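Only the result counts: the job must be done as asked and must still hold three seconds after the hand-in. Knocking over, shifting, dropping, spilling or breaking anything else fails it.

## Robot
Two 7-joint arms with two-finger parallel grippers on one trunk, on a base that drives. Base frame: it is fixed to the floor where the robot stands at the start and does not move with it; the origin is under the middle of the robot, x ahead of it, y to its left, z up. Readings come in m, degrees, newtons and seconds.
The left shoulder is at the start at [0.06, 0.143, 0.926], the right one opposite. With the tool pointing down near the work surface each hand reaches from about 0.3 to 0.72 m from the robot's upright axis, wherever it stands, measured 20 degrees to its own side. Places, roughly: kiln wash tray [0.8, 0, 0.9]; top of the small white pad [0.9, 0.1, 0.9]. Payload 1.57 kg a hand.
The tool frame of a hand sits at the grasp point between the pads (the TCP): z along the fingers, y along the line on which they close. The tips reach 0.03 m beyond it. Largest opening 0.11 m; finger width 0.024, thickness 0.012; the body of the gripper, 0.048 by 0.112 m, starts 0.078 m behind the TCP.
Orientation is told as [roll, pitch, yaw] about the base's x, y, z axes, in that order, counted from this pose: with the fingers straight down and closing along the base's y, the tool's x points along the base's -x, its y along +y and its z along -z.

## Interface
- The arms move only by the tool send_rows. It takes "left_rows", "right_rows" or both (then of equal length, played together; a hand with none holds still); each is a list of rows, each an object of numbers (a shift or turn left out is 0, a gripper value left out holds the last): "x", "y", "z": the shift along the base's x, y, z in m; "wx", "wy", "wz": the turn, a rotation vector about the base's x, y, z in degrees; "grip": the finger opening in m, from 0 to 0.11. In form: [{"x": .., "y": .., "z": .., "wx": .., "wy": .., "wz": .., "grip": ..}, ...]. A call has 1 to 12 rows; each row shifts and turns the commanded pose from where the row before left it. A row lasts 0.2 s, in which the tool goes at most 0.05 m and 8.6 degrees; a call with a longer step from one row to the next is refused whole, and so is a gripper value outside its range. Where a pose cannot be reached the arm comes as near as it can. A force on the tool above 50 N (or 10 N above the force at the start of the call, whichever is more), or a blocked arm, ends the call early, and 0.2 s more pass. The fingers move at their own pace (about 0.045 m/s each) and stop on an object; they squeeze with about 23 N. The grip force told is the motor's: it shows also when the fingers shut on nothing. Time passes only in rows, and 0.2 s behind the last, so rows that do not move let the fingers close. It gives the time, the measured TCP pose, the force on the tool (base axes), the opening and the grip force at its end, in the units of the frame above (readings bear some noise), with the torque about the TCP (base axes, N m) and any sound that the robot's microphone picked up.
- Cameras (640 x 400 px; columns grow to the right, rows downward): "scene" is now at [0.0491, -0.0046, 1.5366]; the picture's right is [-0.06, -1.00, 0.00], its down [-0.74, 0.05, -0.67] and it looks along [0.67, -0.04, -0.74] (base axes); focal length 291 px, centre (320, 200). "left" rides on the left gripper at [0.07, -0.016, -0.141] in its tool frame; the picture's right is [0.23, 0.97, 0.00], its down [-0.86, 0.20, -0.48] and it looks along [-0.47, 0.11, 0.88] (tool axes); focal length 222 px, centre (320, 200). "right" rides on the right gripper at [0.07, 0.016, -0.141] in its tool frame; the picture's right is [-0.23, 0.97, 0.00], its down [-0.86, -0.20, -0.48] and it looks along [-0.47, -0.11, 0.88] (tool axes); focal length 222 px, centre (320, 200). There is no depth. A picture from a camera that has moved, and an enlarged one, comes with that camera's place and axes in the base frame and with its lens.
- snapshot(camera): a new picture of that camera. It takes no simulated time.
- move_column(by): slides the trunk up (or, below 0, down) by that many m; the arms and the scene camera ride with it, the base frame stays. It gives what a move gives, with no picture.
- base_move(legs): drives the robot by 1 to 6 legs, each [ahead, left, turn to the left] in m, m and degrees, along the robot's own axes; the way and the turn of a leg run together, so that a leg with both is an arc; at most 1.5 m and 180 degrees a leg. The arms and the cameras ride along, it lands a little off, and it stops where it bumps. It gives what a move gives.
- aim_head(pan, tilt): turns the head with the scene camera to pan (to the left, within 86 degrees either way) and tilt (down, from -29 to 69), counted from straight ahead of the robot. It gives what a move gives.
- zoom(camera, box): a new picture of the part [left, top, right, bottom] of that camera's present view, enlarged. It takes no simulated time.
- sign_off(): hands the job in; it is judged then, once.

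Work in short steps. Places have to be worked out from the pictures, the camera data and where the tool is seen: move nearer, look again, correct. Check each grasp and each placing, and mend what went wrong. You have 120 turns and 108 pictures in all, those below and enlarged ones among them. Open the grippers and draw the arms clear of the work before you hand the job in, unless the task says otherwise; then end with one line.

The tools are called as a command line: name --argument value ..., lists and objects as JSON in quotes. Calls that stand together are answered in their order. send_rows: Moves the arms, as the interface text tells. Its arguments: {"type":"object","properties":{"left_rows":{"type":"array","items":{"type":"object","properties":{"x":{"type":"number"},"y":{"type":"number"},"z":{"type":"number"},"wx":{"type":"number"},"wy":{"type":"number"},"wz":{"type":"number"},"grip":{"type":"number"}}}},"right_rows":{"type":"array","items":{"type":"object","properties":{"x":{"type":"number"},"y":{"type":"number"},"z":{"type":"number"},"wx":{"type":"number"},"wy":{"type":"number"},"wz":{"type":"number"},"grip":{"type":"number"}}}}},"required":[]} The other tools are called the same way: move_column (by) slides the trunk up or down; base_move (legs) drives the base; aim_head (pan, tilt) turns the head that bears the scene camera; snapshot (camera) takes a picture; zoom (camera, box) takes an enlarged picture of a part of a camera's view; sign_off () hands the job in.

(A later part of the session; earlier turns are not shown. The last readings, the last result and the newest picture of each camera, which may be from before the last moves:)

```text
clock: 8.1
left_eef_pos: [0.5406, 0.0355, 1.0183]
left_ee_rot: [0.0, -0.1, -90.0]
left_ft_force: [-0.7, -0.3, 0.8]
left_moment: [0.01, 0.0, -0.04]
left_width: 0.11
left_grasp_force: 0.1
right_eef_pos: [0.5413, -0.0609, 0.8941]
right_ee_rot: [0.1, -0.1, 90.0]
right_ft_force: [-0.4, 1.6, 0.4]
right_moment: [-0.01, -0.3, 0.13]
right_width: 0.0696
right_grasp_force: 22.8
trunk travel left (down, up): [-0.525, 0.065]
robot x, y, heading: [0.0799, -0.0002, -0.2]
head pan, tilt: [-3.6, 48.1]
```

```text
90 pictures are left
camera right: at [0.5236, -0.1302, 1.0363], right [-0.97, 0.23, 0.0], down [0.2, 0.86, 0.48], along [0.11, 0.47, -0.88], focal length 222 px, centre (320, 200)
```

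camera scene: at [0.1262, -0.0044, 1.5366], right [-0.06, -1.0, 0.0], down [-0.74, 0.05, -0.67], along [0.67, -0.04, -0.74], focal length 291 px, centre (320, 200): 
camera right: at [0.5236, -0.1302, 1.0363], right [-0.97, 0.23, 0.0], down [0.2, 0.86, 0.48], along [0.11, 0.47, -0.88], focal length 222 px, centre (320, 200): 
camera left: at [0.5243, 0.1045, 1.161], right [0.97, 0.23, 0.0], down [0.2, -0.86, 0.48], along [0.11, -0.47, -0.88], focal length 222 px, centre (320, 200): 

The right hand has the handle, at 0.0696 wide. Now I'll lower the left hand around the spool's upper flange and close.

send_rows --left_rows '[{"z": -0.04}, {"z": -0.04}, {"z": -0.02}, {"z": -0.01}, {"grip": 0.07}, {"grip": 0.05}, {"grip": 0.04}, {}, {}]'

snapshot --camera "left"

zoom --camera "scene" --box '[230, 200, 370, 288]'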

▸ **PROMPT**: Which lines hold the word "legs"? Copy every one of them.

▸ **EXERCISE OUTPUT**:
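- base_move(legs): drives the robot by 1 to 6 legs, each [ahead, left, turn to the left] in m, m and degrees, along the robot's own axes; the way and the turn of a leg run together, so that a leg with both is an arc; at most 1.5 m and 180 degrees a leg. The arms and the cameras ride along, it lands a little off, and it stops where it bumps. It gives what a move gives.
The tools are called as a command line: name --argument value ..., lists and objects as JSON in quotes. Calls that stand together are answered in their order. send_rows: Moves the arms, as the interface text tells. Its arguments: {"type":"object","properties":{"left_rows":{"type":"array","items":{"type":"object","properties":{"x":{"type":"number"},"y":{"type":"number"},"z":{"type":"number"},"wx":{"type":"number"},"wy":{"type":"number"},"wz":{"type":"number"},"grip":{"type":"number"}}}},"right_rows":{"type":"array","items":{"type":"object","properties":{"x":{"type":"number"},"y":{"type":"number"},"z":{"type":"number"},"wx":{"type":"number"},"wy":{"type":"number"},"wz":{"type":"number"},"grip":{"type":"number"}}}}},"required":[]} The other tools are called the same way: move_column (by) slides the trunk up or down; base_move (legs) drives the base; aim_head (pan, tilt) turns the head that bears the scene camera; snapshot (camera) takes a picture; zoom (camera, box) takes an enlarged picture of a part of a camera's view; sign_off () hands the job in.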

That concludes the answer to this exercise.